I’ve had a play around with one of these sensors from our shelf stock and I didn’t have any luck using the Arduino libraries from Garmin’s github. I was though able to put together a very basic library in Micropython that work for getting distances, if you copy the below code into thonny, save it to your esp32 and name it lidar.py it will work as a library.
class LidarLiteV4LED:
def __init__(self, i2c, address=0x62):
self.i2c = i2c
self.address = address
def _write_register(self, register, value):
self.i2c.writeto_mem(self.address, register, bytearray([value]))
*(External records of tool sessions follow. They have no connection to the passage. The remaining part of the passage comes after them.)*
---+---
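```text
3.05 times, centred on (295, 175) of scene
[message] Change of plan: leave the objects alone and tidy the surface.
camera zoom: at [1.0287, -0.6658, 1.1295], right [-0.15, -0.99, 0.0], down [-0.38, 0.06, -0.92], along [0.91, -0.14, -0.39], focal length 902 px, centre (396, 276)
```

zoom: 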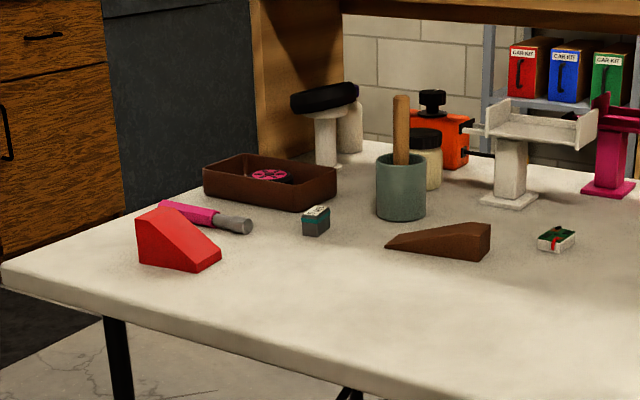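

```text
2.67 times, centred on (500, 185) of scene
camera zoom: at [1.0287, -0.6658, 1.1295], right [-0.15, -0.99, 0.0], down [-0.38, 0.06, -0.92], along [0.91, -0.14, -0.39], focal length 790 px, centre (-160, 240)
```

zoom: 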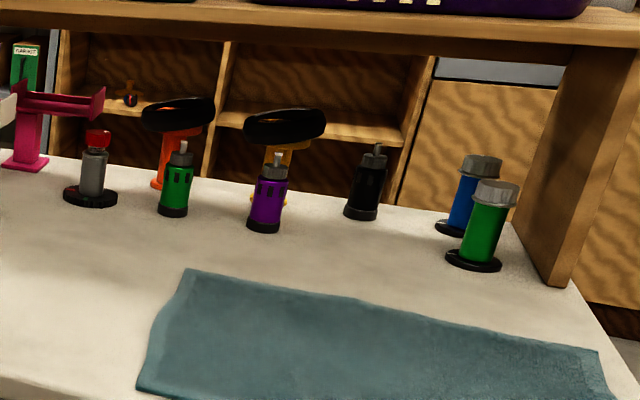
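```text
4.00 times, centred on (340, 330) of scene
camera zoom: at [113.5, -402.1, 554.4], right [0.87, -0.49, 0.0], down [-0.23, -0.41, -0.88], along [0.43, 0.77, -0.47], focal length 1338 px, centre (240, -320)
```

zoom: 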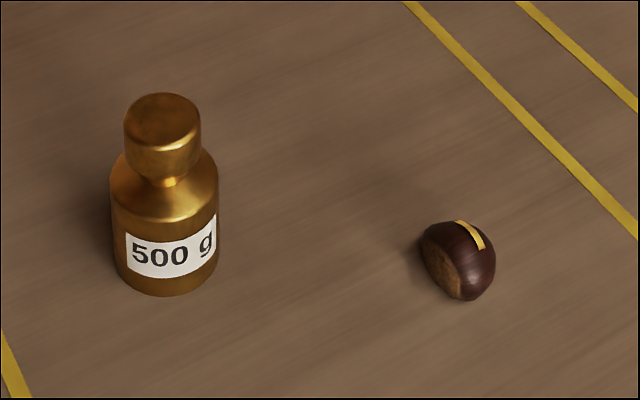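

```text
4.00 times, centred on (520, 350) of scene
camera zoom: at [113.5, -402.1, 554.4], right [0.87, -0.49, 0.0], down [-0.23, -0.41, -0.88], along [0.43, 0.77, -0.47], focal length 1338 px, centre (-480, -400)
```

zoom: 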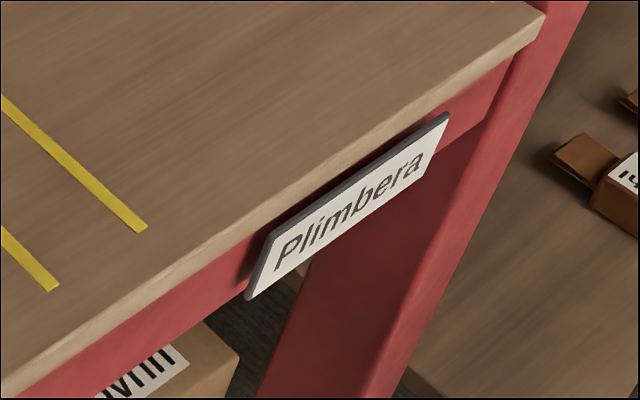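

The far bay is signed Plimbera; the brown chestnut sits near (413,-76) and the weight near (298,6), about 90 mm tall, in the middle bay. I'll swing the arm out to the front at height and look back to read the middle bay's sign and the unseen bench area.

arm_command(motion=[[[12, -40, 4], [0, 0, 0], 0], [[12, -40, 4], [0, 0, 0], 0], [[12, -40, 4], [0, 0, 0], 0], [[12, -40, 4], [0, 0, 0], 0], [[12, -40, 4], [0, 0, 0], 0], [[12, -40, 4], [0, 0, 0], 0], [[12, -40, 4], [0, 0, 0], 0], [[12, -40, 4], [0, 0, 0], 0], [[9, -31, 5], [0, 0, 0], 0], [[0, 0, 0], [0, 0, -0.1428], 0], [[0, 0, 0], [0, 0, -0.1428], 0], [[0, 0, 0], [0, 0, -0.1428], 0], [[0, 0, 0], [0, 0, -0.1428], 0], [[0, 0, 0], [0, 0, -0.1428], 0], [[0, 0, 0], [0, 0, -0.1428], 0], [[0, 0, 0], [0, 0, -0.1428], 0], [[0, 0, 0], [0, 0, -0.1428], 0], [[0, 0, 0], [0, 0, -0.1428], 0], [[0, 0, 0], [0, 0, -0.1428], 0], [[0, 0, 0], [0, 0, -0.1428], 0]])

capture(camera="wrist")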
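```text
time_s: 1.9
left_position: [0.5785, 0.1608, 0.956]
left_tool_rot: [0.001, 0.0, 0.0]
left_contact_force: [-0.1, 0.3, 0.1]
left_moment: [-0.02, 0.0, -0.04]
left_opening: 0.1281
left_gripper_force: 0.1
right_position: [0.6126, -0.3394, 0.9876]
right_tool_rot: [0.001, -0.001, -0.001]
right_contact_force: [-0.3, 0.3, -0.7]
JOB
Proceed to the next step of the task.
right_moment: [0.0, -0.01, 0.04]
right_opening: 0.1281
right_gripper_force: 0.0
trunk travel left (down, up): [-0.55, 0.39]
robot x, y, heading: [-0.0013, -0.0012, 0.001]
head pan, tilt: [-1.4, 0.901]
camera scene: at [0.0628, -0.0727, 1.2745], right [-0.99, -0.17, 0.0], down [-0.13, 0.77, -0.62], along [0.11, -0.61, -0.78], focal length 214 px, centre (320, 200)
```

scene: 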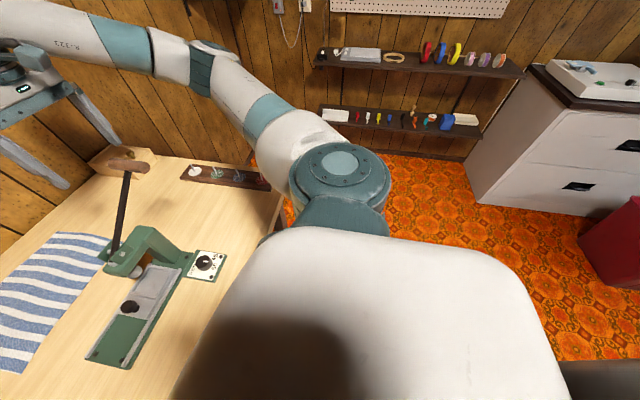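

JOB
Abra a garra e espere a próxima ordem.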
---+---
def _read_register(self, register, num_bytes=1):
return self.i2c.readfrom_mem(self.address, register, num_bytes)
def begin(self):
"""Initializes the sensor to default settings."""
# Optionally implement any initialization routines here
pass
def start_measurement(self):
"""Initiates a distance measurement."""
ACQ_COMMAND = 0x00
MEASURE_COMMAND = 0x03
self._write_register(ACQ_COMMAND, MEASURE_COMMAND)
def read_distance(self):
"""Reads distance data from the sensor."""
DISTANCE_MSB = 0x10
DISTANCE_LSB = 0x11
msb = self._read_register(DISTANCE_MSB, 1)[0]
lsb = self._read_register(DISTANCE_LSB, 1)[0]
distance = (msb << 4) + lsb
return distance
def get_status(self):
"""Reads the status register."""
STATUS = 0x01
return self._read_register(STATUS, 1)
This example code will work for measuring distance and output to serial with a measurement in millimeters.
from machine import I2C, Pin
from lidar import LidarLiteV4LED
import time
# Initialize I2C interface
i2c = I2C(0, scl=Pin(9), sda=Pin(8), freq=400000) # Change the specific pins to match your device
# Initialize the sensor
lidar = LidarLiteV4LED(i2c)
# Main loop to read distance continuously
while True:
lidar.start_measurement()
time.sleep(0.02) # Give some time for the measurement to be taken
distance = lidar.read_distance()
print(f"Distance: {distance} mm")
time.sleep(1)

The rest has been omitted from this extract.